#### WORK INSTRUCTIONS:
Without including the pictures, copy out every line below.

#### DATASET EXCERPT:
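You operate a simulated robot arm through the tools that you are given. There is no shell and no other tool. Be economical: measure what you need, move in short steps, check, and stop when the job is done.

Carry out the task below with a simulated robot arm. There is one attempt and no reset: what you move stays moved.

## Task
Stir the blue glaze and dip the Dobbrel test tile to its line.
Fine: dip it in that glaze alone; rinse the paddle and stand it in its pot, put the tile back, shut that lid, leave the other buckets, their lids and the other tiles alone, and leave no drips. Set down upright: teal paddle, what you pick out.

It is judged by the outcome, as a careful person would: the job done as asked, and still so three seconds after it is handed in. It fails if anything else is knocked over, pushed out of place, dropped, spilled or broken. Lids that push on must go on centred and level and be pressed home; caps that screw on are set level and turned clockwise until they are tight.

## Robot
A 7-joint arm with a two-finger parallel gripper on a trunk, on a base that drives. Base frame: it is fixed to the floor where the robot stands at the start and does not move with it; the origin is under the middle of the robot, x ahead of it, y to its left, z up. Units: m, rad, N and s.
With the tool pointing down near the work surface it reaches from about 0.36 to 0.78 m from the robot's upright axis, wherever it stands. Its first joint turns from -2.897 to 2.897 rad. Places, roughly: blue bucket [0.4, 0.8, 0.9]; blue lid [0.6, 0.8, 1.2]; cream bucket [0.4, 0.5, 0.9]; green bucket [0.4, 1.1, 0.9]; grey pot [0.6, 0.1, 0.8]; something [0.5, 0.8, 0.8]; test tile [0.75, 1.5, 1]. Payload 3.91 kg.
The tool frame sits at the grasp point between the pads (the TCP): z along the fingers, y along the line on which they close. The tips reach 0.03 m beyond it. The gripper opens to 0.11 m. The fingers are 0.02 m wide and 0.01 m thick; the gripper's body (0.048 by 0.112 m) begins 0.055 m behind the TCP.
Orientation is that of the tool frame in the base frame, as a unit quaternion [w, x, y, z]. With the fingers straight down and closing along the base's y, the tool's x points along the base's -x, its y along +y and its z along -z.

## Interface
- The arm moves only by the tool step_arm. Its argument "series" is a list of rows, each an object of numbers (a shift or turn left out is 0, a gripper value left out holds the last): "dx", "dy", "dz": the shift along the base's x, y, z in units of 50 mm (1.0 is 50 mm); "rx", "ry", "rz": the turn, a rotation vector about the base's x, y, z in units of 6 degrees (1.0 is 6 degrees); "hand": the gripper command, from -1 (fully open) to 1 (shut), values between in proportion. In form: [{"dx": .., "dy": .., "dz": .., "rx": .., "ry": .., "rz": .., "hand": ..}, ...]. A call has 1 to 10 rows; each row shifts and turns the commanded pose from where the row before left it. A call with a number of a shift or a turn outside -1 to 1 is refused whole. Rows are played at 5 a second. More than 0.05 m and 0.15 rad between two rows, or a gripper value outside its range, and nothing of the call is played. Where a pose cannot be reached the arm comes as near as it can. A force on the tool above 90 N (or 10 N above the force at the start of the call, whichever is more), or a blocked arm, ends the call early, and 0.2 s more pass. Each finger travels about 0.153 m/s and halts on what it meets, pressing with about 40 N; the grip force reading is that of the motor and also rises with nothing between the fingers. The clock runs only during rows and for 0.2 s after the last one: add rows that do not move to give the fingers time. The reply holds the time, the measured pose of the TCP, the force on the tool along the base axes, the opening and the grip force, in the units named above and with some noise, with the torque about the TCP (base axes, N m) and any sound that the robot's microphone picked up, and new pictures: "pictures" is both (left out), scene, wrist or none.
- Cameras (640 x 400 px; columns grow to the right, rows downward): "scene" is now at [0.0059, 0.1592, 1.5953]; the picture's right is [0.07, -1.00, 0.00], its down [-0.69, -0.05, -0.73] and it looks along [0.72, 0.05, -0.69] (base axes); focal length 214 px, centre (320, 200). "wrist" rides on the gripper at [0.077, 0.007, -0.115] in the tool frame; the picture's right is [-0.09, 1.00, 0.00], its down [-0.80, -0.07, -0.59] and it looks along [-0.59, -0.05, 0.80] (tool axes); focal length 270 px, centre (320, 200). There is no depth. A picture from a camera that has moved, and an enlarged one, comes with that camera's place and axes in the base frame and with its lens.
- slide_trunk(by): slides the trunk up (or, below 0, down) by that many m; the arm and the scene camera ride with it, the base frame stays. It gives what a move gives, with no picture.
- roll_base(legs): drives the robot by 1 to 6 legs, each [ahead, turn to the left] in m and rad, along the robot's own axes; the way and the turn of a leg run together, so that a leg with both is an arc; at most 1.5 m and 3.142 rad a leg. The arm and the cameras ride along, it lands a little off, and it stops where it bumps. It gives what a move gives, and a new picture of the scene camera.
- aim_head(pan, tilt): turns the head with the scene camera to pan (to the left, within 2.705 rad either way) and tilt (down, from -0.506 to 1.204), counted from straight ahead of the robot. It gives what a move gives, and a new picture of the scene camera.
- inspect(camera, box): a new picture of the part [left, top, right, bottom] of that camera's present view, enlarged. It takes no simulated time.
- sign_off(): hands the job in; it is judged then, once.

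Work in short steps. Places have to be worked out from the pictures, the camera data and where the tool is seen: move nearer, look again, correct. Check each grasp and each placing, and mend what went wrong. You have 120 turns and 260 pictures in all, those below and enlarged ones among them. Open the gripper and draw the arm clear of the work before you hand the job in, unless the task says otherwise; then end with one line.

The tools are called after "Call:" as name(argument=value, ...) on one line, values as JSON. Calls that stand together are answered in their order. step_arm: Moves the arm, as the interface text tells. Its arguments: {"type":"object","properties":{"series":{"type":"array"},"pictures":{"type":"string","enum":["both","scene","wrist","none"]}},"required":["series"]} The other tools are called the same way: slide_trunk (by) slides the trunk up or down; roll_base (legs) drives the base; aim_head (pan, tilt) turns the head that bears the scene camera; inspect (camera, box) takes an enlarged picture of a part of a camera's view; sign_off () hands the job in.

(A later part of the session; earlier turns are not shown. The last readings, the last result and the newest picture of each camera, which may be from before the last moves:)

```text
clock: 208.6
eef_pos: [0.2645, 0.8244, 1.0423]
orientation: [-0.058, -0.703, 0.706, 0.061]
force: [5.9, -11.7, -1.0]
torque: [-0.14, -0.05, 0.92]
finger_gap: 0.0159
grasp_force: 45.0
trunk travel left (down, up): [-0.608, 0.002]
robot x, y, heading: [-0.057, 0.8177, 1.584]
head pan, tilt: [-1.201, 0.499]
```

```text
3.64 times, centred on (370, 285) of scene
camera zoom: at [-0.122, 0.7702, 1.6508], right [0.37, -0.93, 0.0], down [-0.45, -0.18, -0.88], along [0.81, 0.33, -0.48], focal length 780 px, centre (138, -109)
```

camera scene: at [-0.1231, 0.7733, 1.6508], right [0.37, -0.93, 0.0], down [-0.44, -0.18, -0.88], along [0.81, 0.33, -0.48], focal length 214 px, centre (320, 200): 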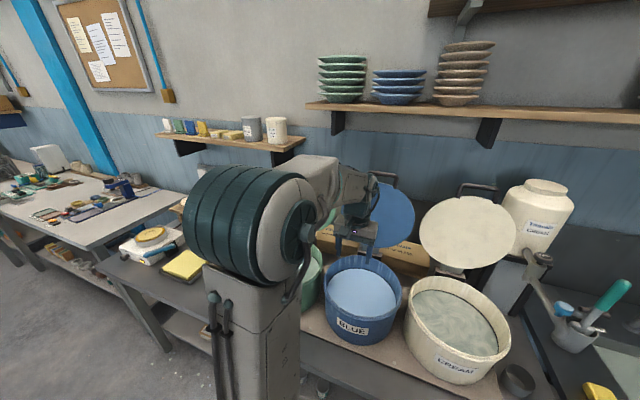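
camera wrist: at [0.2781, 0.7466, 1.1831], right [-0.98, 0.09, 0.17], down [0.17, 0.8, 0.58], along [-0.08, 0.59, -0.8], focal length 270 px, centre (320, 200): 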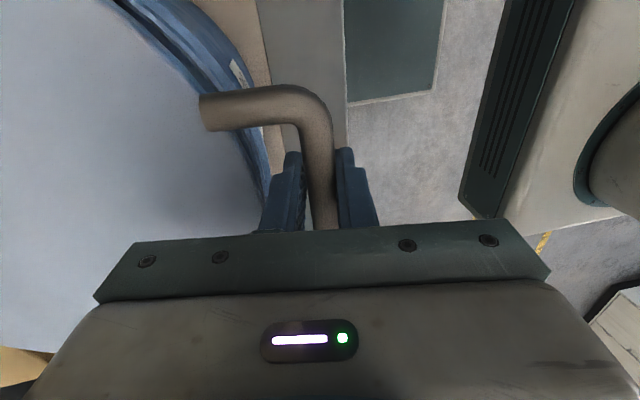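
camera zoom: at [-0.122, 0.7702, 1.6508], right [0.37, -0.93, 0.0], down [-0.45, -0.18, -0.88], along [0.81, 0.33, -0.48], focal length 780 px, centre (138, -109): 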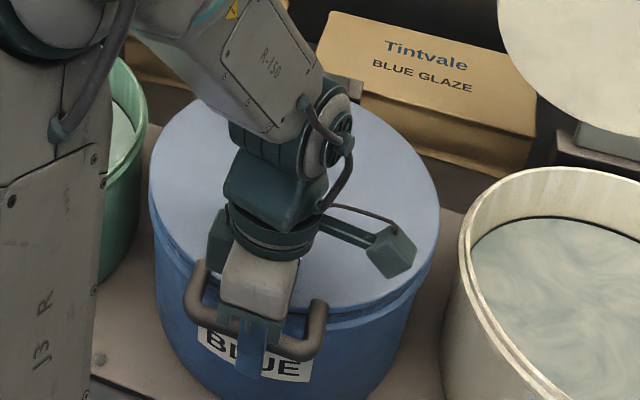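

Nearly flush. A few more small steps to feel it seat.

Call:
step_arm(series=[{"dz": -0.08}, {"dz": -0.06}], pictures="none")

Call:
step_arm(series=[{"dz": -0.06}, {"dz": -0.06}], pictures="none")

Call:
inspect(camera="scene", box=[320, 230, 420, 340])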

#### RESPONSE TO THE EXERCISE:
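You operate a simulated robot arm through the tools that you are given. There is no shell and no other tool. Be economical: measure what you need, move in short steps, check, and stop when the job is done.

Carry out the task below with a simulated robot arm. There is one attempt and no reset: what you move stays moved.

## Task
Stir the blue glaze and dip the Dobbrel test tile to its line.
Fine: dip it in that glaze alone; rinse the paddle and stand it in its pot, put the tile back, shut that lid, leave the other buckets, their lids and the other tiles alone, and leave no drips. Set down upright: teal paddle, what you pick out.

It is judged by the outcome, as a careful person would: the job done as asked, and still so three seconds after it is handed in. It fails if anything else is knocked over, pushed out of place, dropped, spilled or broken. Lids that push on must go on centred and level and be pressed home; caps that screw on are set level and turned clockwise until they are tight.

## Robot
A 7-joint arm with a two-finger parallel gripper on a trunk, on a base that drives. Base frame: it is fixed to the floor where the robot stands at the start and does not move with it; the origin is under the middle of the robot, x ahead of it, y to its left, z up. Units: m, rad, N and s.
With the tool pointing down near the work surface it reaches from about 0.36 to 0.78 m from the robot's upright axis, wherever it stands. Its first joint turns from -2.897 to 2.897 rad. Places, roughly: blue bucket [0.4, 0.8, 0.9]; blue lid [0.6, 0.8, 1.2]; cream bucket [0.4, 0.5, 0.9]; green bucket [0.4, 1.1, 0.9]; grey pot [0.6, 0.1, 0.8]; something [0.5, 0.8, 0.8]; test tile [0.75, 1.5, 1]. Payload 3.91 kg.
The tool frame sits at the grasp point between the pads (the TCP): z along the fingers, y along the line on which they close. The tips reach 0.03 m beyond it. The gripper opens to 0.11 m. The fingers are 0.02 m wide and 0.01 m thick; the gripper's body (0.048 by 0.112 m) begins 0.055 m behind the TCP.
Orientation is that of the tool frame in the base frame, as a unit quaternion [w, x, y, z]. With the fingers straight down and closing along the base's y, the tool's x points along the base's -x, its y along +y and its z along -z.

## Interface
- The arm moves only by the tool step_arm. Its argument "series" is a list of rows, each an object of numbers (a shift or turn left out is 0, a gripper value left out holds the last): "dx", "dy", "dz": the shift along the base's x, y, z in units of 50 mm (1.0 is 50 mm); "rx", "ry", "rz": the turn, a rotation vector about the base's x, y, z in units of 6 degrees (1.0 is 6 degrees); "hand": the gripper command, from -1 (fully open) to 1 (shut), values between in proportion. In form: [{"dx": .., "dy": .., "dz": .., "rx": .., "ry": .., "rz": .., "hand": ..}, ...]. A call has 1 to 10 rows; each row shifts and turns the commanded pose from where the row before left it. A call with a number of a shift or a turn outside -1 to 1 is refused whole. Rows are played at 5 a second. More than 0.05 m and 0.15 rad between two rows, or a gripper value outside its range, and nothing of the call is played. Where a pose cannot be reached the arm comes as near as it can. A force on the tool above 90 N (or 10 N above the force at the start of the call, whichever is more), or a blocked arm, ends the call early, and 0.2 s more pass. Each finger travels about 0.153 m/s and halts on what it meets, pressing with about 40 N; the grip force reading is that of the motor and also rises with nothing between the fingers. The clock runs only during rows and for 0.2 s after the last one: add rows that do not move to give the fingers time. The reply holds the time, the measured pose of the TCP, the force on the tool along the base axes, the opening and the grip force, in the units named above and with some noise, with the torque about the TCP (base axes, N m) and any sound that the robot's microphone picked up, and new pictures: "pictures" is both (left out), scene, wrist or none.
- Cameras (640 x 400 px; columns grow to the right, rows downward): "scene" is now at [0.0059, 0.1592, 1.5953]; the picture's right is [0.07, -1.00, 0.00], its down [-0.69, -0.05, -0.73] and it looks along [0.72, 0.05, -0.69] (base axes); focal length 214 px, centre (320, 200). "wrist" rides on the gripper at [0.077, 0.007, -0.115] in the tool frame; the picture's right is [-0.09, 1.00, 0.00], its down [-0.80, -0.07, -0.59] and it looks along [-0.59, -0.05, 0.80] (tool axes); focal length 270 px, centre (320, 200). There is no depth. A picture from a camera that has moved, and an enlarged one, comes with that camera's place and axes in the base frame and with its lens.
- slide_trunk(by): slides the trunk up (or, below 0, down) by that many m; the arm and the scene camera ride with it, the base frame stays. It gives what a move gives, with no picture.
- roll_base(legs): drives the robot by 1 to 6 legs, each [ahead, turn to the left] in m and rad, along the robot's own axes; the way and the turn of a leg run together, so that a leg with both is an arc; at most 1.5 m and 3.142 rad a leg. The arm and the cameras ride along, it lands a little off, and it stops where it bumps. It gives what a move gives, and a new picture of the scene camera.
- aim_head(pan, tilt): turns the head with the scene camera to pan (to the left, within 2.705 rad either way) and tilt (down, from -0.506 to 1.204), counted from straight ahead of the robot. It gives what a move gives, and a new picture of the scene camera.
- inspect(camera, box): a new picture of the part [left, top, right, bottom] of that camera's present view, enlarged. It takes no simulated time.
- sign_off(): hands the job in; it is judged then, once.

Work in short steps. Places have to be worked out from the pictures, the camera data and where the tool is seen: move nearer, look again, correct. Check each grasp and each placing, and mend what went wrong. You have 120 turns and 260 pictures in all, those below and enlarged ones among them. Open the gripper and draw the arm clear of the work before you hand the job in, unless the task says otherwise; then end with one line.

The tools are called after "Call:" as name(argument=value, ...) on one line, values as JSON. Calls that stand together are answered in their order. step_arm: Moves the arm, as the interface text tells. Its arguments: {"type":"object","properties":{"series":{"type":"array"},"pictures":{"type":"string","enum":["both","scene","wrist","none"]}},"required":["series"]} The other tools are called the same way: slide_trunk (by) slides the trunk up or down; roll_base (legs) drives the base; aim_head (pan, tilt) turns the head that bears the scene camera; inspect (camera, box) takes an enlarged picture of a part of a camera's view; sign_off () hands the job in.

(A later part of the session; earlier turns are not shown. The last readings, the last result and the newest picture of each camera, which may be from before the last moves:)

```text
clock: 208.6
eef_pos: [0.2645, 0.8244, 1.0423]
orientation: [-0.058, -0.703, 0.706, 0.061]
force: [5.9, -11.7, -1.0]
torque: [-0.14, -0.05, 0.92]
finger_gap: 0.0159
grasp_force: 45.0
trunk travel left (down, up): [-0.608, 0.002]
robot x, y, heading: [-0.057, 0.8177, 1.584]
head pan, tilt: [-1.201, 0.499]
```

```text
3.64 times, centred on (370, 285) of scene
camera zoom: at [-0.122, 0.7702, 1.6508], right [0.37, -0.93, 0.0], down [-0.45, -0.18, -0.88], along [0.81, 0.33, -0.48], focal length 780 px, centre (138, -109)
```

camera scene: at [-0.1231, 0.7733, 1.6508], right [0.37, -0.93, 0.0], down [-0.44, -0.18, -0.88], along [0.81, 0.33, -0.48], focal length 214 px, centre (320, 200): 
camera wrist: at [0.2781, 0.7466, 1.1831], right [-0.98, 0.09, 0.17], down [0.17, 0.8, 0.58], along [-0.08, 0.59, -0.8], focal length 270 px, centre (320, 200): 
camera zoom: at [-0.122, 0.7702, 1.6508], right [0.37, -0.93, 0.0], down [-0.45, -0.18, -0.88], along [0.81, 0.33, -0.48], focal length 780 px, centre (138, -109): 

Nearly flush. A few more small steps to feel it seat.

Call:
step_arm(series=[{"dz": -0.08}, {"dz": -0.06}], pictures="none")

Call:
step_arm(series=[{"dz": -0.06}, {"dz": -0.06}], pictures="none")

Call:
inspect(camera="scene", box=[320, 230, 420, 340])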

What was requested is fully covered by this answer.